It's just beautiful. And God made the voice that way, but then along came instruments. There's nothing wrong with instruments. I'll talk about that, different instruments play different things. But think about this. From the time of Jubal, to the time of Thomas Edison, if you wanted to hear music, what did you do? For the first 58, 59 centuries of the world’s history, if you wanted to hear music you needed to know somebody, Grandpa or somebody who could play the fiddle or the accordion or the spoons or the washboard. Someone had to have a gift, right? Not everybody could afford a harpsichord like Mozart. Or you might go to the, when the town got together, and they would sing. There might be an organ in the church, but that was only during the last 600 years, those kind of big instruments. What happened after Thomas Edison?

All of a sudden, people could take a song and put it on a roll, a disk, and one song could be multiplied. And if you wanted to hear a song you could hand somebody a song. You didn't need the body anymore. You didn't need the person anymore. And it went from Thomas Edison, with those old reels that they had. I think I had a picture of the first phonograph up there a second ago. You've probably seen those in museums. And then they went to the records. I've still got, my mother's got a collection that's all stored. I don't know what I'm going to do with it. I've actually got some cuts she did with Elvis Presley.

Probably worth something. I don't know how to use eBay. But you've got this big, you know, the vinyl records, that we've used as frisbees before. And then they've gone to these CDs and DVDs, and you can download your music. You don't even need to go to the music store anymore. And think about what's happened now. We're living in an age where, in theory you could be listening to music for virtually every hour of your day. Just my own entertainment, every now and then I stop and look at new cars. Then I look at the sticker and I get the victory. But I stopped and just wondered about some of the new Audis the other day on my way home. And I saw that they're all coming now with satellite radio. And I really didn't know much about that. I had heard a little bit about it, but I rented a car a few weeks ago that actually came with the satellite radio that they activate.

I don’t know, the car rental company, maybe they’re trying to tempt you to buy it when you go home. But it had activated satellite radio, and I couldn't figure it out. There were 900 stations, crystal clear. And then I was a little disturbed when I noticed that some of the stations, as I was surfing through, were completely uncensored, very profane. And I thought, that's when I realized it was satellite radio. Because I thought to myself, “Wait until the FCC hears about this! You can't do that. That's against the law here in America.” But you know, satellite radio’s under different laws because it's not going from a base station in a country.
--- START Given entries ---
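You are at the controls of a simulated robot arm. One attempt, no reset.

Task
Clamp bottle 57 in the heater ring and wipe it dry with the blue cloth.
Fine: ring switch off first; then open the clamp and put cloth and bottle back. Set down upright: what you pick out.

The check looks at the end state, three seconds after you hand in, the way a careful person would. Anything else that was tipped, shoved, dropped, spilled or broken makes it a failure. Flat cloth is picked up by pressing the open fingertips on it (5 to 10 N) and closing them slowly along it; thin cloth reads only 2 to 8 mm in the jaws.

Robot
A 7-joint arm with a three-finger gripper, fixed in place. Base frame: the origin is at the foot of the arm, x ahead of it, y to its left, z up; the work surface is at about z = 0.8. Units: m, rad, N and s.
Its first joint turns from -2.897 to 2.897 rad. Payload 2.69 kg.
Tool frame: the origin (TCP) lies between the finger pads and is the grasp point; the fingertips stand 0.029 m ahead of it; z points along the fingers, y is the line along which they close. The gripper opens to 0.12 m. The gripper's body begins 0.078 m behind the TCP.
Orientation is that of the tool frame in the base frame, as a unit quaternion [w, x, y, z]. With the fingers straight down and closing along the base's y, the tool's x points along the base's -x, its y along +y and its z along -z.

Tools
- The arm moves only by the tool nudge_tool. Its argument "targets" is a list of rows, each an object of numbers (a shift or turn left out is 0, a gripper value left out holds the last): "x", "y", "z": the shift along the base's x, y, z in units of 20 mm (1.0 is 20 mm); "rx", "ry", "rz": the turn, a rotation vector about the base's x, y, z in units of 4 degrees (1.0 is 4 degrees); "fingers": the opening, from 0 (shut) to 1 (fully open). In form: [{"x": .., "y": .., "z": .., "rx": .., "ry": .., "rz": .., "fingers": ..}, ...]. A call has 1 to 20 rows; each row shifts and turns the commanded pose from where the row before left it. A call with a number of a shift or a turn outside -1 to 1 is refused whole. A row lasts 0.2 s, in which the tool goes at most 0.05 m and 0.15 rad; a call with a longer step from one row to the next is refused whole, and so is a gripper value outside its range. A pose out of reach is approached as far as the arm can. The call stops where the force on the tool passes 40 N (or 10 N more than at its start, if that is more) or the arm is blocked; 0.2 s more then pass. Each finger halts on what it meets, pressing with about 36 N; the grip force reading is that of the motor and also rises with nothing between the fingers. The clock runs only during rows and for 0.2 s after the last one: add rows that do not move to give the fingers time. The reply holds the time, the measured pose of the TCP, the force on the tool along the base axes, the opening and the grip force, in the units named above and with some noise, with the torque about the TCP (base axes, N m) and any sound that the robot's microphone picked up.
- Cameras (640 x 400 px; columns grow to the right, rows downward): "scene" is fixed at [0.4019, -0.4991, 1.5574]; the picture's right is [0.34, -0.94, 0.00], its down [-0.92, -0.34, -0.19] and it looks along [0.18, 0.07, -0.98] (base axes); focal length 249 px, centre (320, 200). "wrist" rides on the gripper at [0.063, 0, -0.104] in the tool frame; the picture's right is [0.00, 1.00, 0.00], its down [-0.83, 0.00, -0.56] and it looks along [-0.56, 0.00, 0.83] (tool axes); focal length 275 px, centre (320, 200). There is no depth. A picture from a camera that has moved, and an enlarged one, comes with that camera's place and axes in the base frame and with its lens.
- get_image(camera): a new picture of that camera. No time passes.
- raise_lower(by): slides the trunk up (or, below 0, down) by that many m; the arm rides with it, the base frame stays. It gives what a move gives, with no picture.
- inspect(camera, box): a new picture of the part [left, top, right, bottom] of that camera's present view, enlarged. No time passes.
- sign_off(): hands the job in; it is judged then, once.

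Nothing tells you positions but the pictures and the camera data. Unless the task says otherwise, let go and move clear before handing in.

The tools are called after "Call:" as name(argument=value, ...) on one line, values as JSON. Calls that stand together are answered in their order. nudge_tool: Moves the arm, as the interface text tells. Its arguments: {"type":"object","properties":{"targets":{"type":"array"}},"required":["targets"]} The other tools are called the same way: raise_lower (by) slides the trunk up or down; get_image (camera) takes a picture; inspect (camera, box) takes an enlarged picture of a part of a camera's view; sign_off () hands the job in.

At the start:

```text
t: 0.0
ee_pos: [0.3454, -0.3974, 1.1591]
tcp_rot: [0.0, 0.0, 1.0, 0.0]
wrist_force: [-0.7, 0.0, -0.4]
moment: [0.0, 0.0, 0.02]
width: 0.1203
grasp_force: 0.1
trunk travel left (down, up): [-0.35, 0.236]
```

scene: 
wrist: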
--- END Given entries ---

It's going from the sky. Nobody owns that. And they get away with stuff that you can't get away with if you’re on the ground. So, what am I saying? When music became an industry where songs were being sold, and when it got the place where from the time you go to bed at night, and you wake up with your radio alarm clock, and in the car you've got a hundred different selections on the satellite radio. I'm embarrassed to tell you. I've got a radio in my shower, but I don't listen to the music. I listen to sermons. Some people listen to music in their shower. Used to be a place where you'd compose your music, right? You'd sing in the shower. Some of the best music's been composed in the shower. And on their way to work they're listening, and in some work environments there's background music going on, and you go to the supermarket and you've got the music playing.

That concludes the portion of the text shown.